From the material below, list every line containing "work".

* DATA SEGMENT:

----

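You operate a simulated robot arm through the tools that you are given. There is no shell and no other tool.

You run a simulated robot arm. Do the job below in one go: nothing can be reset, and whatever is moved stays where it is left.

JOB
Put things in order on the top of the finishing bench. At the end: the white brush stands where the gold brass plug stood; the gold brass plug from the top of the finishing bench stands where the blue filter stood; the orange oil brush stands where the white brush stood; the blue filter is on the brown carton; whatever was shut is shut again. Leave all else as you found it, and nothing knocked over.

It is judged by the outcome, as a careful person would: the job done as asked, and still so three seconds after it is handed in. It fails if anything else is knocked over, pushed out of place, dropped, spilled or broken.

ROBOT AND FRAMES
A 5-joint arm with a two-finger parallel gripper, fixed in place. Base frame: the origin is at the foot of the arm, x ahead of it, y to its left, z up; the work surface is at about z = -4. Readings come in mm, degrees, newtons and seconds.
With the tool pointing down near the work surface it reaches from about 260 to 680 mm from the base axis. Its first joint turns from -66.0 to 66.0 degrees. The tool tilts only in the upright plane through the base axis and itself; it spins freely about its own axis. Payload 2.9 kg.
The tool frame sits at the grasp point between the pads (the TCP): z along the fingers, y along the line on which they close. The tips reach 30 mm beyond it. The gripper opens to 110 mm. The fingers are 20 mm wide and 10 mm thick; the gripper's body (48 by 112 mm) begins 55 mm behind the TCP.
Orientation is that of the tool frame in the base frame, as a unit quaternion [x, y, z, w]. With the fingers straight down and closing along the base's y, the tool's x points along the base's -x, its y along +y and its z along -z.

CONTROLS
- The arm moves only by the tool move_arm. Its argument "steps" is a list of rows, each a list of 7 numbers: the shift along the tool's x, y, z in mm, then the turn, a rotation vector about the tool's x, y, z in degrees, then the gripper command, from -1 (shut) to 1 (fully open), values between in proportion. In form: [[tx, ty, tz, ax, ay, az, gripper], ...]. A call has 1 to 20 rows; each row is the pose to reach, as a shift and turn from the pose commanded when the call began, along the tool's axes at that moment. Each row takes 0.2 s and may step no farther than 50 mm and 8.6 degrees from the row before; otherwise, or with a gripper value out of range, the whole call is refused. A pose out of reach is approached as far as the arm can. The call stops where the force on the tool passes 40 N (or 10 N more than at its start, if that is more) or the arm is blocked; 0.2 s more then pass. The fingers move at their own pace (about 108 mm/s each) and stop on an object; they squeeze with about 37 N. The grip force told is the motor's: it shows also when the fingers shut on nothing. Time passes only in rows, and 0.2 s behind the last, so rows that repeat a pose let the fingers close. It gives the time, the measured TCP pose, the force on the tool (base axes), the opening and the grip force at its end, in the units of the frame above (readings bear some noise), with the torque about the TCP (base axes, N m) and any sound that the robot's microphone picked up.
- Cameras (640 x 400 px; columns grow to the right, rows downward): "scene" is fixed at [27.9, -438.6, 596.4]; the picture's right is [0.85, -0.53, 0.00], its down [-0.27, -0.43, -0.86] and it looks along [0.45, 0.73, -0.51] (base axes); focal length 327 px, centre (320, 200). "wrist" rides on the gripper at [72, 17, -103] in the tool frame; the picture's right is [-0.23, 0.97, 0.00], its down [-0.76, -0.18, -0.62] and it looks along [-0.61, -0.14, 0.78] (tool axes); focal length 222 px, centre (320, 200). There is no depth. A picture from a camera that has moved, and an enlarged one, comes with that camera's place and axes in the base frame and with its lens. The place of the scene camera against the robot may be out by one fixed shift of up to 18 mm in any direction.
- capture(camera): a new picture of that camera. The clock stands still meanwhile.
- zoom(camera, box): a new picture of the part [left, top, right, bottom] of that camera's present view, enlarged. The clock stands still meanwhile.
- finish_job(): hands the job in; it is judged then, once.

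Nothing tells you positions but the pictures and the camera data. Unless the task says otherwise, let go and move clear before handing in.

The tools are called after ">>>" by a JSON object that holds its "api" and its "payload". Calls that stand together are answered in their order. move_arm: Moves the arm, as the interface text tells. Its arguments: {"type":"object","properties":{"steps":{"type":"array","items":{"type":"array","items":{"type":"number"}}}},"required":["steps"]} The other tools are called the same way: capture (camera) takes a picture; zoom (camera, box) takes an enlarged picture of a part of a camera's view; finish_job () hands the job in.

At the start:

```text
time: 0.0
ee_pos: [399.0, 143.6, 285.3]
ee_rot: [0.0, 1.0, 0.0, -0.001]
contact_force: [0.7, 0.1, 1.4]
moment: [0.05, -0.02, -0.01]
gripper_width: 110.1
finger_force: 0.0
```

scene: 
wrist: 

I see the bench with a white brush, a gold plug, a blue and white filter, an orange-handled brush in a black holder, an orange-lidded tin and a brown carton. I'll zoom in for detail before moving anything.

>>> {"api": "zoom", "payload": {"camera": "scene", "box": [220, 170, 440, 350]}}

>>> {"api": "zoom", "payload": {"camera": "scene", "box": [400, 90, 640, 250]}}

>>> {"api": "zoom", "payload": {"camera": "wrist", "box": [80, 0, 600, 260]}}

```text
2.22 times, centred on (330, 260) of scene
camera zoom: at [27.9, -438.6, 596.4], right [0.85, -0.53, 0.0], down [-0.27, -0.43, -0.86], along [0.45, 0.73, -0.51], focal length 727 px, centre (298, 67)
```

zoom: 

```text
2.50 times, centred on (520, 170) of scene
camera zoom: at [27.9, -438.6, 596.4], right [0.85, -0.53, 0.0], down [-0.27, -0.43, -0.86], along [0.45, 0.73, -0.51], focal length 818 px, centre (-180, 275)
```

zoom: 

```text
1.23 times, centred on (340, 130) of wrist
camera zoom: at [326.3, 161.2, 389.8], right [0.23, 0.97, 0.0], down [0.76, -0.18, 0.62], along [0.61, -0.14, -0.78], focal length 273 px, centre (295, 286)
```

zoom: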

----

* RESULT FOR THIS TASK:
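A 5-joint arm with a two-finger parallel gripper, fixed in place. Base frame: the origin is at the foot of the arm, x ahead of it, y to its left, z up; the work surface is at about z = -4. Readings come in mm, degrees, newtons and seconds.
With the tool pointing down near the work surface it reaches from about 260 to 680 mm from the base axis. Its first joint turns from -66.0 to 66.0 degrees. The tool tilts only in the upright plane through the base axis and itself; it spins freely about its own axis. Payload 2.9 kg.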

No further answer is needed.